GIVEN INSTRUCTION: Reproduce the material in full, unchanged.

SOURCE MATERIAL:
:::
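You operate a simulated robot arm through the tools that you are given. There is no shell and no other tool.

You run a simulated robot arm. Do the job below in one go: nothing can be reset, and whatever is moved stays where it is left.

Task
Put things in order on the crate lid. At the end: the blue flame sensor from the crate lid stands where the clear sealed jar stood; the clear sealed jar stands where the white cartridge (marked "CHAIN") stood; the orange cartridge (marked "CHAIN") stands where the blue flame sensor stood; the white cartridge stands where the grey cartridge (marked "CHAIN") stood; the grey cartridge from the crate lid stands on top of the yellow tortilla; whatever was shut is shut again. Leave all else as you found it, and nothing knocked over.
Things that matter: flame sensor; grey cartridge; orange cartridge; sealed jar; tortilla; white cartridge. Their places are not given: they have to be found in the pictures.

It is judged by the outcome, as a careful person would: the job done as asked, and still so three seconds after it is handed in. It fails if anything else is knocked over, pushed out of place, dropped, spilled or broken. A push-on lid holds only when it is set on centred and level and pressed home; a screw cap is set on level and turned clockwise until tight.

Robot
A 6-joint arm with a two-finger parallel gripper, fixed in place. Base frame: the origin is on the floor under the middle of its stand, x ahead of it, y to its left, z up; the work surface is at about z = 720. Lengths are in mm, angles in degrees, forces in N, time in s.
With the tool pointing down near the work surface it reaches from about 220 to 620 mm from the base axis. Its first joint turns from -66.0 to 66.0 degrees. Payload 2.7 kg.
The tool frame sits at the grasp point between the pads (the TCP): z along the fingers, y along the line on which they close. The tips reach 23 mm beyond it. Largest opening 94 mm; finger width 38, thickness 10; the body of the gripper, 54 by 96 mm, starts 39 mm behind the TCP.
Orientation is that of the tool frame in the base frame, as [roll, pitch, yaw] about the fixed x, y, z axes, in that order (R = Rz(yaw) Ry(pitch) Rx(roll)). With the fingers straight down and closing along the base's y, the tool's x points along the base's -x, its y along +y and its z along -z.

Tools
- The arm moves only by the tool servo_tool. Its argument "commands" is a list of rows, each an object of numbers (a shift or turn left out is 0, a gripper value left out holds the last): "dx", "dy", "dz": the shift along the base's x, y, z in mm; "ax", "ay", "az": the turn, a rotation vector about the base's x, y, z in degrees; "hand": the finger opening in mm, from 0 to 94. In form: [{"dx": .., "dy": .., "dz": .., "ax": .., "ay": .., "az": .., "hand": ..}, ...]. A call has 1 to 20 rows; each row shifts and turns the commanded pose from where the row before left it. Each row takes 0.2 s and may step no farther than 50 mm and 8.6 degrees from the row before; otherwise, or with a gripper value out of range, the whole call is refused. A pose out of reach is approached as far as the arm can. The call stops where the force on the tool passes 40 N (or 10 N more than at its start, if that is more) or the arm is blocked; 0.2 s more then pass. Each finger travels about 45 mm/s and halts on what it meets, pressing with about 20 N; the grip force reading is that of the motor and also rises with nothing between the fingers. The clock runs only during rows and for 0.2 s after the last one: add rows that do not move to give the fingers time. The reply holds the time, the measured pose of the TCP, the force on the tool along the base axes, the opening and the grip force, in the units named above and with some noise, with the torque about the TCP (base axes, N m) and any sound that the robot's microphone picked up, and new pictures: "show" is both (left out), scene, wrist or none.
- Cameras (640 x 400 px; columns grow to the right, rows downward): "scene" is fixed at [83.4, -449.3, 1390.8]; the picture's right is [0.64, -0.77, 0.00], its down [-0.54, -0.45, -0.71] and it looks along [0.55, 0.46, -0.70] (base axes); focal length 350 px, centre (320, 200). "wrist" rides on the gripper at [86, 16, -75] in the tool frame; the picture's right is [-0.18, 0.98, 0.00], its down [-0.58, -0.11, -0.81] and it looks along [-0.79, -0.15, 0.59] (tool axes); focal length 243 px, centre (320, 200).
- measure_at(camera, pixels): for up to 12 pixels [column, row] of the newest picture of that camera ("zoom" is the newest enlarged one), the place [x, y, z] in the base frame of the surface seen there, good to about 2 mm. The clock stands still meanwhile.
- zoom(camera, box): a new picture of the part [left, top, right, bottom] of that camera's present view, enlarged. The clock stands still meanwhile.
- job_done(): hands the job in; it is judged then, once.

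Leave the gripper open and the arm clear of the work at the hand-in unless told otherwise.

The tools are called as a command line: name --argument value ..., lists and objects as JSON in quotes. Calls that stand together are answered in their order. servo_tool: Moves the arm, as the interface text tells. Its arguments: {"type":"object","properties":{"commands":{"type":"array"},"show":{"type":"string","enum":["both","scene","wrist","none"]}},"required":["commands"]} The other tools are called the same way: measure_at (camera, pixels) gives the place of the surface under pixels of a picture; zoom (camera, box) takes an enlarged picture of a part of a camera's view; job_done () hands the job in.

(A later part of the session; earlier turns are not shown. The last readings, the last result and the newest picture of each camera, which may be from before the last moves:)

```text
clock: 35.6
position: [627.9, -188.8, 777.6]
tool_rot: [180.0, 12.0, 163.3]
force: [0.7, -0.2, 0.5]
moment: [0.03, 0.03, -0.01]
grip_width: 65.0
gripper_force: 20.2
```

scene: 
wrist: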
:::
WRITTEN SOLUTION:
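You operate a simulated robot arm through the tools that you are given. There is no shell and no other tool.

You run a simulated robot arm. Do the job below in one go: nothing can be reset, and whatever is moved stays where it is left.

Task
Put things in order on the crate lid. At the end: the blue flame sensor from the crate lid stands where the clear sealed jar stood; the clear sealed jar stands where the white cartridge (marked "CHAIN") stood; the orange cartridge (marked "CHAIN") stands where the blue flame sensor stood; the white cartridge stands where the grey cartridge (marked "CHAIN") stood; the grey cartridge from the crate lid stands on top of the yellow tortilla; whatever was shut is shut again. Leave all else as you found it, and nothing knocked over.
Things that matter: flame sensor; grey cartridge; orange cartridge; sealed jar; tortilla; white cartridge. Their places are not given: they have to be found in the pictures.

It is judged by the outcome, as a careful person would: the job done as asked, and still so three seconds after it is handed in. It fails if anything else is knocked over, pushed out of place, dropped, spilled or broken. A push-on lid holds only when it is set on centred and level and pressed home; a screw cap is set on level and turned clockwise until tight.

Robot
A 6-joint arm with a two-finger parallel gripper, fixed in place. Base frame: the origin is on the floor under the middle of its stand, x ahead of it, y to its left, z up; the work surface is at about z = 720. Lengths are in mm, angles in degrees, forces in N, time in s.
With the tool pointing down near the work surface it reaches from about 220 to 620 mm from the base axis. Its first joint turns from -66.0 to 66.0 degrees. Payload 2.7 kg.
The tool frame sits at the grasp point between the pads (the TCP): z along the fingers, y along the line on which they close. The tips reach 23 mm beyond it. Largest opening 94 mm; finger width 38, thickness 10; the body of the gripper, 54 by 96 mm, starts 39 mm behind the TCP.
Orientation is that of the tool frame in the base frame, as [roll, pitch, yaw] about the fixed x, y, z axes, in that order (R = Rz(yaw) Ry(pitch) Rx(roll)). With the fingers straight down and closing along the base's y, the tool's x points along the base's -x, its y along +y and its z along -z.

Tools
- The arm moves only by the tool servo_tool. Its argument "commands" is a list of rows, each an object of numbers (a shift or turn left out is 0, a gripper value left out holds the last): "dx", "dy", "dz": the shift along the base's x, y, z in mm; "ax", "ay", "az": the turn, a rotation vector about the base's x, y, z in degrees; "hand": the finger opening in mm, from 0 to 94. In form: [{"dx": .., "dy": .., "dz": .., "ax": .., "ay": .., "az": .., "hand": ..}, ...]. A call has 1 to 20 rows; each row shifts and turns the commanded pose from where the row before left it. Each row takes 0.2 s and may step no farther than 50 mm and 8.6 degrees from the row before; otherwise, or with a gripper value out of range, the whole call is refused. A pose out of reach is approached as far as the arm can. The call stops where the force on the tool passes 40 N (or 10 N more than at its start, if that is more) or the arm is blocked; 0.2 s more then pass. Each finger travels about 45 mm/s and halts on what it meets, pressing with about 20 N; the grip force reading is that of the motor and also rises with nothing between the fingers. The clock runs only during rows and for 0.2 s after the last one: add rows that do not move to give the fingers time. The reply holds the time, the measured pose of the TCP, the force on the tool along the base axes, the opening and the grip force, in the units named above and with some noise, with the torque about the TCP (base axes, N m) and any sound that the robot's microphone picked up, and new pictures: "show" is both (left out), scene, wrist or none.
- Cameras (640 x 400 px; columns grow to the right, rows downward): "scene" is fixed at [83.4, -449.3, 1390.8]; the picture's right is [0.64, -0.77, 0.00], its down [-0.54, -0.45, -0.71] and it looks along [0.55, 0.46, -0.70] (base axes); focal length 350 px, centre (320, 200). "wrist" rides on the gripper at [86, 16, -75] in the tool frame; the picture's right is [-0.18, 0.98, 0.00], its down [-0.58, -0.11, -0.81] and it looks along [-0.79, -0.15, 0.59] (tool axes); focal length 243 px, centre (320, 200).
- measure_at(camera, pixels): for up to 12 pixels [column, row] of the newest picture of that camera ("zoom" is the newest enlarged one), the place [x, y, z] in the base frame of the surface seen there, good to about 2 mm. The clock stands still meanwhile.
- zoom(camera, box): a new picture of the part [left, top, right, bottom] of that camera's present view, enlarged. The clock stands still meanwhile.
- job_done(): hands the job in; it is judged then, once.

Leave the gripper open and the arm clear of the work at the hand-in unless told otherwise.

The tools are called as a command line: name --argument value ..., lists and objects as JSON in quotes. Calls that stand together are answered in their order. servo_tool: Moves the arm, as the interface text tells. Its arguments: {"type":"object","properties":{"commands":{"type":"array"},"show":{"type":"string","enum":["both","scene","wrist","none"]}},"required":["commands"]} The other tools are called the same way: measure_at (camera, pixels) gives the place of the surface under pixels of a picture; zoom (camera, box) takes an enlarged picture of a part of a camera's view; job_done () hands the job in.

(A later part of the session; earlier turns are not shown. The last readings, the last result and the newest picture of each camera, which may be from before the last moves:)

```text
clock: 35.6
position: [627.9, -188.8, 777.6]
tool_rot: [180.0, 12.0, 163.3]
force: [0.7, -0.2, 0.5]
moment: [0.03, 0.03, -0.01]
grip_width: 65.0
gripper_force: 20.2
```

scene: 
wrist: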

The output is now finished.